Strada’s Brady Block in San Francisco a ‘Masterpiece in Diplomacy and Visioning’ [San Francisco Business Times]

By
Douglas Fruehling [San Francisco Business Times]
March 31, 2023
Exterior of the Jazzie Collins building, apart of the Brady Block in San Francisco.

For years, whenever developer Michael Cohen would stop at Zuni Café on Market Street, he would notice the site across the street: a single-story retail strip, a union hall that had seen better days, a run-down SRO hotel and a “sea of parking.”

It was around 2015 when he finally inquired about the site, which was owned by Local 38 Plumber and Steamfitters and its related pension funds. His timing was fortuitous: The union planned to issue a request for qualifications seeking a development partner for the 2.8-acre site.

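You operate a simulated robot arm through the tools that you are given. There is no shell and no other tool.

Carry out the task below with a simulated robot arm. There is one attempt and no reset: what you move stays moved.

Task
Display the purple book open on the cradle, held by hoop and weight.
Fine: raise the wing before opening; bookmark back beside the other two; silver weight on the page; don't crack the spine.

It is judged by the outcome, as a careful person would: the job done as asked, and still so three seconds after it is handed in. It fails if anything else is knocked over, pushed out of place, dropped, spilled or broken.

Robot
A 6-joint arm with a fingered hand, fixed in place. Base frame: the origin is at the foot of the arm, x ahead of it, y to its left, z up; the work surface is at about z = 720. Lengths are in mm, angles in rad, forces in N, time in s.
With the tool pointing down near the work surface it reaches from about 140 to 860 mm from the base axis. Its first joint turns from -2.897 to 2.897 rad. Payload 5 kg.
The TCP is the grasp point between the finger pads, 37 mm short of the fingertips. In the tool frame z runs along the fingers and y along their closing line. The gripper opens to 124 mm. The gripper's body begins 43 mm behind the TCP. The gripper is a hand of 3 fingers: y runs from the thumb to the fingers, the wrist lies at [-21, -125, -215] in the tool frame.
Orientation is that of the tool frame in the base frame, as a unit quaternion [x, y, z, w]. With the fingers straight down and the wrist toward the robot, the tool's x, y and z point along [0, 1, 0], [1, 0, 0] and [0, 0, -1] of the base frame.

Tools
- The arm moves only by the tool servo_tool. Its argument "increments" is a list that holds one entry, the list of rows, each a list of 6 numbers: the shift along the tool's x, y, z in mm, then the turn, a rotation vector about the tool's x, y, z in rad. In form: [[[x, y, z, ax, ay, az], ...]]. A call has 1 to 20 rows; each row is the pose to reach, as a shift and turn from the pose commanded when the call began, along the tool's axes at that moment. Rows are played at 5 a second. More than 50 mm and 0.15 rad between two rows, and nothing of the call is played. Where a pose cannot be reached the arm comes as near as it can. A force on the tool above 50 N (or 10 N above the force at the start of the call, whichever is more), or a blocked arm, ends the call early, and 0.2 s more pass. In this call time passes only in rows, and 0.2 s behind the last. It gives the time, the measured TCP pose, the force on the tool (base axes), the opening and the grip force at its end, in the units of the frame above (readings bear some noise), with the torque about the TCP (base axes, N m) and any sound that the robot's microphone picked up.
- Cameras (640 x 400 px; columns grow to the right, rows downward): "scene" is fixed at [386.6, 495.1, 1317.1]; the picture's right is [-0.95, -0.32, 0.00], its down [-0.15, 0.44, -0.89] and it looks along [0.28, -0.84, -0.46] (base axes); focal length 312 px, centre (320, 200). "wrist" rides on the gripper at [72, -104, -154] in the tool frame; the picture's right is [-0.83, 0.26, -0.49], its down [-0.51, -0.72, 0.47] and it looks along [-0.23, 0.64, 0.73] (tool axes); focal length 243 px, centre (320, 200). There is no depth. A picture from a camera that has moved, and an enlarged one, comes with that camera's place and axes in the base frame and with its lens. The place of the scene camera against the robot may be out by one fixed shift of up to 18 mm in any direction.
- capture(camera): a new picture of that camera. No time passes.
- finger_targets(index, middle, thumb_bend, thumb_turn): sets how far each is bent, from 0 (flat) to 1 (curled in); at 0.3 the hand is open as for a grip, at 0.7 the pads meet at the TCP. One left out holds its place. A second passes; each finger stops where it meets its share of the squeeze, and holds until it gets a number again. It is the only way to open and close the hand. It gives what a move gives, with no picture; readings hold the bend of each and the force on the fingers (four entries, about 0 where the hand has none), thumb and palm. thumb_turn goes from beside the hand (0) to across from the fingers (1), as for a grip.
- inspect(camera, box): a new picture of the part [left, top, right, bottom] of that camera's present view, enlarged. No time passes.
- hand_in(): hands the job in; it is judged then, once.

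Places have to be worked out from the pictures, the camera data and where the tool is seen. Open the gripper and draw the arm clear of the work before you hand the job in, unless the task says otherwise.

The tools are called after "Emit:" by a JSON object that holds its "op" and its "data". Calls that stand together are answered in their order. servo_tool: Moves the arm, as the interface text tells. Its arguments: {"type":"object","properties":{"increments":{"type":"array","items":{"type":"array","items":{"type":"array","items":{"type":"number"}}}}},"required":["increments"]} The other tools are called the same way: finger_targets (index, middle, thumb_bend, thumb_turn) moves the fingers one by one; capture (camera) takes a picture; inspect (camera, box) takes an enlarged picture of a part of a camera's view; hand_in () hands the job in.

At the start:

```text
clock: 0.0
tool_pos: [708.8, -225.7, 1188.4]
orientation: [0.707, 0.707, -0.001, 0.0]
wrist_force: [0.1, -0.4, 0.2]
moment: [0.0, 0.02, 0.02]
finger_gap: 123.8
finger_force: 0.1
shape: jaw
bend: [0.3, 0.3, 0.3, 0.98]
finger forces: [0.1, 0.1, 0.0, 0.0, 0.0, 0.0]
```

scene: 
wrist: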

“You don’t see many soft sites in the downtown corridor of San Francisco of that scale — ever,” Cohen said. “To have almost three acres of surface parking lots is very unique, and it was almost somewhat hidden.”

Strada Investment Group, where Cohen is founding partner, won the solicitation and the Brady Block was born.

But it wouldn’t be easy. There was a ground lease to negotiate. A new union hall to build before anything else. A BART tunnel running underneath.

The city was also beginning work on its Hub Plan, with the goal of upzoning the area around Market Street and Van Ness Avenue. When the city asked if Strada wanted its project considered for the plan, Cohen declined, in part because the BART tunnel limited the building load.

Strada proceeded to entitle the site based on a master plan created by David Baker Architects. The plan included:

  • A new 32,000-square-foot union hall, which would replace a two-story structure built in 1923 as a Moose Club.
  • 1 Brady St., a 190-unit market-rate apartment building known as The Brady, which included the renovation of the historic retail bays facing Market.
  • 53 Colton St., 96 units of supportive housing for formerly homeless residents, known as Jazzie Collins Apartments.
  • 1629 Market St., a 185-unit market-rate apartment building known that will be part of The Brady.
  • 1125 Stevenson St., a 64-unit market-rate apartment also part of The Brady.
  • Renovation of the existing Civic Center Hotel at 1611 Market St. into 60 residential units.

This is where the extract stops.